Inc.: Running a successful small business isn’t about fancy accelerators, outsize fundraises, or rocket-ship growth. It’s about community.
That’s according to Lin-Manuel Miranda, the Hamilton creator and co-star who wrote his first musical, In the Heights, about a series of struggling small businesses. Miranda, who was speaking alongside American Express CMO Elizabeth Rutledge at the 2019 Fast Company Innovation Festival in New York City on Friday, recently became a small-business owner himself: In January, he and a group of friends bought the Drama Book Shop, a bookstore in Manhattan that had shuttered because of rent hikes.
Miranda acknowledged the struggles most entrepreneurs must face. He plans to reopen the store in March, but is keenly aware of what he’s up against. “We’re opening a bookstore,” he said. “In a post-Kindle America. In 2020. In Manhattan–in Midtown!”
His blueprint for success: Focus on cultivating a loyal customer base–even a small one– by giving them something large corporations don’t provide. In the case of the Drama Book Shop, Miranda said, that probably isn’t the books. “There’s an appetite for this as a center. As a place where people gather,” he noted. “And then on top of that, we’re going to serve coffee–which is the one thing the Drama Book Shop didn’t [previously] do.”

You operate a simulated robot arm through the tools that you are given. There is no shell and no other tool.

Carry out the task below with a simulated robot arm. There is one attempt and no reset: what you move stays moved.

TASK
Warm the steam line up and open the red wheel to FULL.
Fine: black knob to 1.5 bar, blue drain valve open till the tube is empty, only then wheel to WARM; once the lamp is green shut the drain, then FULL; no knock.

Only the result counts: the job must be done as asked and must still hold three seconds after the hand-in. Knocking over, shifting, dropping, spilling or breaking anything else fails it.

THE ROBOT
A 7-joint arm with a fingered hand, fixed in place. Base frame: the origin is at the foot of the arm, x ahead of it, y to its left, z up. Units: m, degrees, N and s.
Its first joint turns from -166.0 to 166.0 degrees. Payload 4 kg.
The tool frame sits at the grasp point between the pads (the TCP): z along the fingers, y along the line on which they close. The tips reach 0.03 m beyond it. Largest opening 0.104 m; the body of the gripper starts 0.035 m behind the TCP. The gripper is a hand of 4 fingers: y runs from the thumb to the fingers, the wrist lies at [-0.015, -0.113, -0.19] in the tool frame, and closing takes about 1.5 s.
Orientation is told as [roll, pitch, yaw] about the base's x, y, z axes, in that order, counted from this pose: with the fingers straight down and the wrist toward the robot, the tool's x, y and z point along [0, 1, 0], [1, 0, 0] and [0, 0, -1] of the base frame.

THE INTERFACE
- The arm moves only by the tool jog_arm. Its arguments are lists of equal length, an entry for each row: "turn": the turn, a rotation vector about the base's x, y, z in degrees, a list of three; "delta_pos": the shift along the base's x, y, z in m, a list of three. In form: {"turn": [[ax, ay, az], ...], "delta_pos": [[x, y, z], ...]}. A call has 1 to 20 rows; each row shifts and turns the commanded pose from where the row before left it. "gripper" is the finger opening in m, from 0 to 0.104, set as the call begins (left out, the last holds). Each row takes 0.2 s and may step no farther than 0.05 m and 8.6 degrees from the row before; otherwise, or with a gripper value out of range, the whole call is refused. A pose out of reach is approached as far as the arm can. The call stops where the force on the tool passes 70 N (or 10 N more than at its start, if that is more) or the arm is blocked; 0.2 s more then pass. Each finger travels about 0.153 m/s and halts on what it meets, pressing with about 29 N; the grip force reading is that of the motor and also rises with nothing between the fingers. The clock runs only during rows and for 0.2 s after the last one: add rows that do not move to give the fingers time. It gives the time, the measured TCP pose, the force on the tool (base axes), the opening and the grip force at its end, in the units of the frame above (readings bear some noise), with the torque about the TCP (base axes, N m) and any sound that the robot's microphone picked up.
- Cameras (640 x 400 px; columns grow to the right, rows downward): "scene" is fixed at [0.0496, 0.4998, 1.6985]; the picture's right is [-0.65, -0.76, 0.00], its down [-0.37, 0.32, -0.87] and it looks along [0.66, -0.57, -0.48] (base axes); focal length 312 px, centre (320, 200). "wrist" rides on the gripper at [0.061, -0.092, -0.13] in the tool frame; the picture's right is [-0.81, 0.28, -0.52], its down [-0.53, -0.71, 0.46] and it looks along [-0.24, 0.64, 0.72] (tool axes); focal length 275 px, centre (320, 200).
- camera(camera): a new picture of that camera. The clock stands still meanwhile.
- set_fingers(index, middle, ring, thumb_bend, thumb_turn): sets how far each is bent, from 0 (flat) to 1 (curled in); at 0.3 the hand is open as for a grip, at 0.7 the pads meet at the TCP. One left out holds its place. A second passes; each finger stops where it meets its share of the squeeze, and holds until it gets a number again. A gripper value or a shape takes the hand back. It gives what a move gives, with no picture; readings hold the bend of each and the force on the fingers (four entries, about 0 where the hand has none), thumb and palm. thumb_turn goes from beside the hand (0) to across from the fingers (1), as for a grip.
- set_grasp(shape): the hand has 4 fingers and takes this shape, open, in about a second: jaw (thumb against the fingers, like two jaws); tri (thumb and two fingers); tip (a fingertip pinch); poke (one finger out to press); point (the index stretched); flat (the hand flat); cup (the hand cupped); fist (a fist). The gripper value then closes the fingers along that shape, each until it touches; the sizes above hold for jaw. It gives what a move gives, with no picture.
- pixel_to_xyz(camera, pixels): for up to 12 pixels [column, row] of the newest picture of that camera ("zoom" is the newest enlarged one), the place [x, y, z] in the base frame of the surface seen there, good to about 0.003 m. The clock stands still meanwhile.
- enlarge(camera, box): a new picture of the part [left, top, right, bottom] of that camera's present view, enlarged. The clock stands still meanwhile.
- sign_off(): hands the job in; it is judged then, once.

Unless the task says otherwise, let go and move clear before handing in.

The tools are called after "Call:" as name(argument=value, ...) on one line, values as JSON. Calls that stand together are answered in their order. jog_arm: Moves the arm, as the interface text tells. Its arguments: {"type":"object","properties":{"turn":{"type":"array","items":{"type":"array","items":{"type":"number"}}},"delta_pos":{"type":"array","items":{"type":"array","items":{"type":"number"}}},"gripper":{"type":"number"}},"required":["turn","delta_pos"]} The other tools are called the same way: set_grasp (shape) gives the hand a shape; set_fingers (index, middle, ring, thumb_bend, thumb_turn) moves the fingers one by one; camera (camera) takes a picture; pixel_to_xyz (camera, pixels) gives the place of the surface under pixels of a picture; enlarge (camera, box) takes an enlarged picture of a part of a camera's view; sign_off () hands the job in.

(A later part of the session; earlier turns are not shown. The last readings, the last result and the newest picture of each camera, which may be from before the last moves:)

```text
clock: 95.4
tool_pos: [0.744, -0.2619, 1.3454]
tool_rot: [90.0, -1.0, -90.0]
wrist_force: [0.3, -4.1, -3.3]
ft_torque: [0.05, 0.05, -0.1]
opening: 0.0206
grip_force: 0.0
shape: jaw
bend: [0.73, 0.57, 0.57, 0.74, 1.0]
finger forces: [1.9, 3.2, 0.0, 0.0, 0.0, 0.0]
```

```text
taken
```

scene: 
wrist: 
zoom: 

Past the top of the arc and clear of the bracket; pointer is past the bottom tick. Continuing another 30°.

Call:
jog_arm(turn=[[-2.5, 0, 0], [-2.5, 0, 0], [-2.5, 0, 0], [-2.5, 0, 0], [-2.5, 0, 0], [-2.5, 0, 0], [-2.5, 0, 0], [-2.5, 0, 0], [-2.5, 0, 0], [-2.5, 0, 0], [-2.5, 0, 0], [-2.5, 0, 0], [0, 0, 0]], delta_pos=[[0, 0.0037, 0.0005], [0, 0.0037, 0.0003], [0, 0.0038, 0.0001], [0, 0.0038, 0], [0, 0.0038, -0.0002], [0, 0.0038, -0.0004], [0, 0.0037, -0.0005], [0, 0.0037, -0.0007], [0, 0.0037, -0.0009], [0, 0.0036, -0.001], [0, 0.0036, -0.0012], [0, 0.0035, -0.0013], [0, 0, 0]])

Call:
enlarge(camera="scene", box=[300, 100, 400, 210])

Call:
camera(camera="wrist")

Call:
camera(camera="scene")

During his remarks, Miranda also drew a parallel between entrepreneurship and the creative process that led to the success of projects like Hamilton. The key to making your ideas work, he said, is to find powerful collaborators. “The biggest head start I had in this industry was meeting [Hamilton and In the Heights director] Tommy Kail at 22, instead of meeting Tommy Kail at 30,” Miranda said. “He was someone who said to me, ‘Let’s just meet every Friday and bring in what you can. Write something for us to talk about on Friday.'”
He added, “Having that person outside of your own brain to hold you accountable is what kept us working on Heights. It was that creation of community.”